When Queen Elizabeth II begins her official state visit today, Zaki Nusseibeh will be by her side performing the same duties he did when she was last here, 31 years ago.
His task: to help convey 30 years of change
Abu Dhabi // When Queen Elizabeth II begins her official state visit today, Zaki Nusseibeh will be by her side performing the same duties he did when she was last here, 31 years ago.
As official translator to Sheikh Zayed, the founder of the UAE, and now to Sheikh Khalifa, the President of the UAE and Ruler of Abu Dhabi, Mr Nusseibeh has a crucial role to play.
The father of three, who is also vice president of the Abu Dhabi Authority for Culture and Heritage, spent many years accompanying the late Ruler on foreign trips and was always part of the welcoming party for visiting dignitaries.
His home library is filled with photographs dating back to the 1960s, many of which include the British royals.
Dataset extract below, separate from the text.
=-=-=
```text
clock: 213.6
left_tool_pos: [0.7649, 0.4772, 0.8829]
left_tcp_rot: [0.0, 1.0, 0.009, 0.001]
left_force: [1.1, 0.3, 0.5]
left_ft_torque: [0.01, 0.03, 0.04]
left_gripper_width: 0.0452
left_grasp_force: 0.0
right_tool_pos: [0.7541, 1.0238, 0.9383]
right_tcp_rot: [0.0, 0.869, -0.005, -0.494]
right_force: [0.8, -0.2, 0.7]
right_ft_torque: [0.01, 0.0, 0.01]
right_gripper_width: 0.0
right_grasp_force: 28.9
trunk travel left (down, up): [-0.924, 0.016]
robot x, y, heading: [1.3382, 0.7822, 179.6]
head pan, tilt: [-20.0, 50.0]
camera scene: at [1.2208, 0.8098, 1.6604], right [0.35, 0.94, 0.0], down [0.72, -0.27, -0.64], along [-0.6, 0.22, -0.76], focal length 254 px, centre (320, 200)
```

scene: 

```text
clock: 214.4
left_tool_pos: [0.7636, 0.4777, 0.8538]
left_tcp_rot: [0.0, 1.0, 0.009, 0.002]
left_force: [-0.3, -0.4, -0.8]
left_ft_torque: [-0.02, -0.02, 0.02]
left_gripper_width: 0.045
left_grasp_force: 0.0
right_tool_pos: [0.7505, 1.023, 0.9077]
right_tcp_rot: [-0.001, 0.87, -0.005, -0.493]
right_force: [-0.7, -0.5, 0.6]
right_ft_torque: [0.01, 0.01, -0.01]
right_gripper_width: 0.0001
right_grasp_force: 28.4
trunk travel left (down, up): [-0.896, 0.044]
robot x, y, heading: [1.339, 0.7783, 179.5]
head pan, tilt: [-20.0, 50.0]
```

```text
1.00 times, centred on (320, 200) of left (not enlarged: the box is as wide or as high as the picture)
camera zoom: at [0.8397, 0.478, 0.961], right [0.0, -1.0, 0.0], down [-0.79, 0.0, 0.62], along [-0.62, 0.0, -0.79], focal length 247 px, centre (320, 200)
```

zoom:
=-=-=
But Mr Nusseibeh modestly says his role was to "not exist".
"The relationship was very warm, particularly between the Queen and Sheikh Zayed. He was a communicator by nature and could reach out to all kinds of people.
"They were a contrast in some ways. Sheikh Zayed was always very outgoing and the Queen was more reserved, but it worked. There were never any awkward moments, which is always the concern of a translator. They always found it easy to talk to each other, and not only about politics but family, horses and agriculture."
The Queen's first official visit was, according to Mr Nusseibeh, a celebration of the formation of the UAE just eight years earlier. Not only had the Emirates become a country, it was on its way to becoming a successful one.
The relationship between the two families was far from only political. Shared interests in other areas cemented the relationship further.
"The relationship had even existed from the first time Sheikh Zayed met the Queen. They established a very strong rapport, which is a curious thing to say, as they come from totally different backgrounds."
That they spoke different languages, he says, did not present a barrier to their friendship. "Sheikh Zayed had the ability to read faces," he said. "He made people feel like he could understand them, without the English language."
The British royal guests will spend an evening and one full day in Abu Dhabi before leaving for Oman, but even this short trip, Mr Nusseibeh says, will be as memorable as the first.
"It's a different era, it's a new generation of leaders. The Emirates have become recognised on the global scene, they have expanded their relationship with the rest of the world. This is their chance to share all of that, 30 years later."